ガシャン。下の道路でゴミを集積する金属製の網の箱が閉まる音がした。塵埃車がきたとなるともう昼過ぎか。目を開ける。今日はくもりだ。と思った矢先、おや? カーテンが開いている。枕元で猫がひなたぼっこして、ぼくを見ている。


夜明けにネコをベランダに出してそのまま洗濯機をまわしたのか。その時に窓を閉め忘れたか。としても、西のこの部屋のカーテンが開いているとは関係ないが。そう思っていると、芋づる式に昨日の記憶がよみがえる。

昨晩の深夜二時にみそ汁を作って食べた。具はキャベツと豆腐と鶏のつくねだ。それからまた、頭のなかはスーパーでの買い物にタイムスリップ。

財布をひらく。ごぼうが買えない。キャベツをえらぶ。レジに並ぶと県道を挟んだ目の前に弁当屋の看板が光る。今晩の一晩をしのぐなら、のり弁のほうがコスパは良い。思った。

温め直したみそ汁の、キャベツのこのちょうど良い歯ごたえは弁当屋は出せまい。いや弁当屋は簡単に出せるのかもしれない。

そうじのテンションを上げるために「ブルース・ブラザーズ」をかける。ほうきの柄をにぎって腰をふる。なぜか「ザ・ドリフターズ」を思いだす。するとまたなぜか「加藤茶」と「志村けん」の「ひげダンス」を思いだす。意識の流れとは不思議だ。頭のどこでなにとなにが繋がっているのだろうか。床で腰をふる足元に、ネコが頭をすり寄せてくる。ほうきの先で叩く。ネコはそれが嬉しいらしく腹を見せてよろこぶ。

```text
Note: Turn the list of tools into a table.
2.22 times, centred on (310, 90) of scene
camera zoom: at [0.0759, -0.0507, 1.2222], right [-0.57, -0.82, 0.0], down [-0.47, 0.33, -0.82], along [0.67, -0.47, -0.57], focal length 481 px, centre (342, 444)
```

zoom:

そうじにケリをつけてネコとベランダに出る。洗濯機の脇に緑色のカメムシがいた。ネコはおそるおそるカメムシに鼻を近づける。


「臭いよ」

と言う。

カメムシとネコ。なんだか慎ましく思って、部屋からスマホを持ってきてカメラを近づけると、カメムシは羽を広げてブーンと飛んでいった。

サイクリングにでる。路地裏の野良猫、

扉は閉まって辨天宮と掘られた祠、

沈む夕陽をながめる。

県道が走る右手にパチンコ屋が煌々と光る。

帰る。

(799文字)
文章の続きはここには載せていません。